DATA PROVIDED:
- - - - -

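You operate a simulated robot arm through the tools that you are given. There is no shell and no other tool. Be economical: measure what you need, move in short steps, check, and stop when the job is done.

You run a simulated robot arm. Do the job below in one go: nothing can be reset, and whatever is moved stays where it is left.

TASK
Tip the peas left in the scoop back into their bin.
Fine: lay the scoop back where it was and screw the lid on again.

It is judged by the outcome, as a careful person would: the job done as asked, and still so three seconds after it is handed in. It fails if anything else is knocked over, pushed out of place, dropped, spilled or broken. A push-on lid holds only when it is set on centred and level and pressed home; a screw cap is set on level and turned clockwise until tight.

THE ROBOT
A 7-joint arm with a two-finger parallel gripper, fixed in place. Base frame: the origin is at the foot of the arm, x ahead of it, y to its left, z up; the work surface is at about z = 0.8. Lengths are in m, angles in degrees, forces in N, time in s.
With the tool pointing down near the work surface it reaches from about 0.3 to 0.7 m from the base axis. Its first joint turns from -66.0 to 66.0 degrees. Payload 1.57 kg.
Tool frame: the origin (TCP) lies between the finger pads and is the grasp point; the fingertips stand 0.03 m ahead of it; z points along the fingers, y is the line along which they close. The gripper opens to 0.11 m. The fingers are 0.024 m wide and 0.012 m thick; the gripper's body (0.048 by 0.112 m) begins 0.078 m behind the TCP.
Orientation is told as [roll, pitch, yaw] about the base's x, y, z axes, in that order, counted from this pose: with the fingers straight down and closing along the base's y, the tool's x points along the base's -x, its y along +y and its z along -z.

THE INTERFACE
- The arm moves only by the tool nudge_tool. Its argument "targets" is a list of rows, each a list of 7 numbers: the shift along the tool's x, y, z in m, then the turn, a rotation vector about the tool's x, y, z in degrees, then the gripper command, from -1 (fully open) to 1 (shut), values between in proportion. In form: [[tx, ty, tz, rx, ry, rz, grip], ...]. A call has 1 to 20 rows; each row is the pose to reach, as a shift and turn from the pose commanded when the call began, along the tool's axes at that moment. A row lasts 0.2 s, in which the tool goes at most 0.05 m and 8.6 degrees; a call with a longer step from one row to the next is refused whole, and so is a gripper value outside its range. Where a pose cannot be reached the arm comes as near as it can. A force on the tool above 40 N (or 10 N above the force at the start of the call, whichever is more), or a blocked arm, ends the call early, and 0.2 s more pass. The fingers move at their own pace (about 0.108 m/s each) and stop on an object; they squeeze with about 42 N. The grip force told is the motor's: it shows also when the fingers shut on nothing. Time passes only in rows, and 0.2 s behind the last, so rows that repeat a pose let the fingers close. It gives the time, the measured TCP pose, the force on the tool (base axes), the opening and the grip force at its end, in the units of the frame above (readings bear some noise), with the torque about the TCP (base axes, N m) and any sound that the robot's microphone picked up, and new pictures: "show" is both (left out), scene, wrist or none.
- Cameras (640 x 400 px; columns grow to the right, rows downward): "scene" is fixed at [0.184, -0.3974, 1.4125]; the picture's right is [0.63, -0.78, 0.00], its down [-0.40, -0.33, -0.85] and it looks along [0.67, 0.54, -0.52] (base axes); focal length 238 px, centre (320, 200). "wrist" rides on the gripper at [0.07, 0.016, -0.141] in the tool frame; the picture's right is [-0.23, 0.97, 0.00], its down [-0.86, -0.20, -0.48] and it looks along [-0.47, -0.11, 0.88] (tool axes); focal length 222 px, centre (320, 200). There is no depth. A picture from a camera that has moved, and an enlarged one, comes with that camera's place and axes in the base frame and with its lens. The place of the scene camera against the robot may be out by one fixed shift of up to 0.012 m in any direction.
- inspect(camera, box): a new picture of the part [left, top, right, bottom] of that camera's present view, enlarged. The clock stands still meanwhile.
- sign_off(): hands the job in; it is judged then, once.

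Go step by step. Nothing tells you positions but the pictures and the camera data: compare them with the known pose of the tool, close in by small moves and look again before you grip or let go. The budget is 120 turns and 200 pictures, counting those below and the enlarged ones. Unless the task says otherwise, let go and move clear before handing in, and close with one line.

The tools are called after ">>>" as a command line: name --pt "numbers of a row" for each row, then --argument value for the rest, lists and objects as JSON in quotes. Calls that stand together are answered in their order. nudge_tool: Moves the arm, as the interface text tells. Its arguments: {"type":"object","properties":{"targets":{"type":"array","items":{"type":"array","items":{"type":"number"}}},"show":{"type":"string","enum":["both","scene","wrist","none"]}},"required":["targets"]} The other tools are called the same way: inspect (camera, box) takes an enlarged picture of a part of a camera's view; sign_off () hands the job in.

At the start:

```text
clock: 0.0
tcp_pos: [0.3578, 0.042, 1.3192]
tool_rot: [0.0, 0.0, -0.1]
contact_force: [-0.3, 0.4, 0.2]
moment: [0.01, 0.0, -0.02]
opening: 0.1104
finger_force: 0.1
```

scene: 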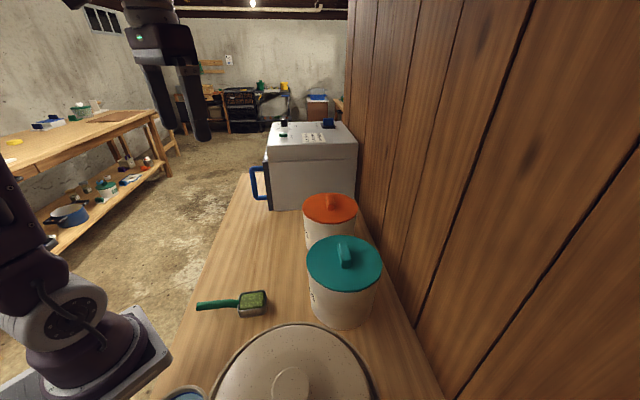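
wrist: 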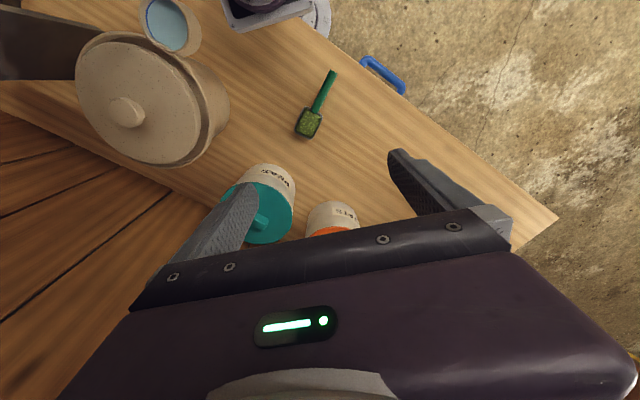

- - - - -

SET EXERCISE: Give back the whole listing as it stands, minus its pictures. Use JSON: a list with one string for each line that is not empty.

THE RESPONSE:
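[
  "You operate a simulated robot arm through the tools that you are given. There is no shell and no other tool. Be economical: measure what you need, move in short steps, check, and stop when the job is done.",
  "You run a simulated robot arm. Do the job below in one go: nothing can be reset, and whatever is moved stays where it is left.",
  "TASK",
  "Tip the peas left in the scoop back into their bin.",
  "Fine: lay the scoop back where it was and screw the lid on again.",
  "It is judged by the outcome, as a careful person would: the job done as asked, and still so three seconds after it is handed in. It fails if anything else is knocked over, pushed out of place, dropped, spilled or broken. A push-on lid holds only when it is set on centred and level and pressed home; a screw cap is set on level and turned clockwise until tight.",
  "THE ROBOT",
  "A 7-joint arm with a two-finger parallel gripper, fixed in place. Base frame: the origin is at the foot of the arm, x ahead of it, y to its left, z up; the work surface is at about z = 0.8. Lengths are in m, angles in degrees, forces in N, time in s.",
  "With the tool pointing down near the work surface it reaches from about 0.3 to 0.7 m from the base axis. Its first joint turns from -66.0 to 66.0 degrees. Payload 1.57 kg.",
  "Tool frame: the origin (TCP) lies between the finger pads and is the grasp point; the fingertips stand 0.03 m ahead of it; z points along the fingers, y is the line along which they close. The gripper opens to 0.11 m. The fingers are 0.024 m wide and 0.012 m thick; the gripper's body (0.048 by 0.112 m) begins 0.078 m behind the TCP.",
  "Orientation is told as [roll, pitch, yaw] about the base's x, y, z axes, in that order, counted from this pose: with the fingers straight down and closing along the base's y, the tool's x points along the base's -x, its y along +y and its z along -z.",
  "THE INTERFACE",
  "- The arm moves only by the tool nudge_tool. Its argument \"targets\" is a list of rows, each a list of 7 numbers: the shift along the tool's x, y, z in m, then the turn, a rotation vector about the tool's x, y, z in degrees, then the gripper command, from -1 (fully open) to 1 (shut), values between in proportion. In form: [[tx, ty, tz, rx, ry, rz, grip], ...]. A call has 1 to 20 rows; each row is the pose to reach, as a shift and turn from the pose commanded when the call began, along the tool's axes at that moment. A row lasts 0.2 s, in which the tool goes at most 0.05 m and 8.6 degrees; a call with a longer step from one row to the next is refused whole, and so is a gripper value outside its range. Where a pose cannot be reached the arm comes as near as it can. A force on the tool above 40 N (or 10 N above the force at the start of the call, whichever is more), or a blocked arm, ends the call early, and 0.2 s more pass. The fingers move at their own pace (about 0.108 m/s each) and stop on an object; they squeeze with about 42 N. The grip force told is the motor's: it shows also when the fingers shut on nothing. Time passes only in rows, and 0.2 s behind the last, so rows that repeat a pose let the fingers close. It gives the time, the measured TCP pose, the force on the tool (base axes), the opening and the grip force at its end, in the units of the frame above (readings bear some noise), with the torque about the TCP (base axes, N m) and any sound that the robot's microphone picked up, and new pictures: \"show\" is both (left out), scene, wrist or none.",
  "- Cameras (640 x 400 px; columns grow to the right, rows downward): \"scene\" is fixed at [0.184, -0.3974, 1.4125]; the picture's right is [0.63, -0.78, 0.00], its down [-0.40, -0.33, -0.85] and it looks along [0.67, 0.54, -0.52] (base axes); focal length 238 px, centre (320, 200). \"wrist\" rides on the gripper at [0.07, 0.016, -0.141] in the tool frame; the picture's right is [-0.23, 0.97, 0.00], its down [-0.86, -0.20, -0.48] and it looks along [-0.47, -0.11, 0.88] (tool axes); focal length 222 px, centre (320, 200). There is no depth. A picture from a camera that has moved, and an enlarged one, comes with that camera's place and axes in the base frame and with its lens. The place of the scene camera against the robot may be out by one fixed shift of up to 0.012 m in any direction.",
  "- inspect(camera, box): a new picture of the part [left, top, right, bottom] of that camera's present view, enlarged. The clock stands still meanwhile.",
  "- sign_off(): hands the job in; it is judged then, once.",
  "Go step by step. Nothing tells you positions but the pictures and the camera data: compare them with the known pose of the tool, close in by small moves and look again before you grip or let go. The budget is 120 turns and 200 pictures, counting those below and the enlarged ones. Unless the task says otherwise, let go and move clear before handing in, and close with one line.",
  "The tools are called after \">>>\" as a command line: name --pt \"numbers of a row\" for each row, then --argument value for the rest, lists and objects as JSON in quotes. Calls that stand together are answered in their order. nudge_tool: Moves the arm, as the interface text tells. Its arguments: {\"type\":\"object\",\"properties\":{\"targets\":{\"type\":\"array\",\"items\":{\"type\":\"array\",\"items\":{\"type\":\"number\"}}},\"show\":{\"type\":\"string\",\"enum\":[\"both\",\"scene\",\"wrist\",\"none\"]}},\"required\":[\"targets\"]} The other tools are called the same way: inspect (camera, box) takes an enlarged picture of a part of a camera's view; sign_off () hands the job in.",
  "At the start:",
  "```text",
  "clock: 0.0",
  "tcp_pos: [0.3578, 0.042, 1.3192]",
  "tool_rot: [0.0, 0.0, -0.1]",
  "contact_force: [-0.3, 0.4, 0.2]",
  "moment: [0.01, 0.0, -0.02]",
  "opening: 0.1104",
  "finger_force: 0.1",
  "```",
  "scene: ",
  "wrist: "
]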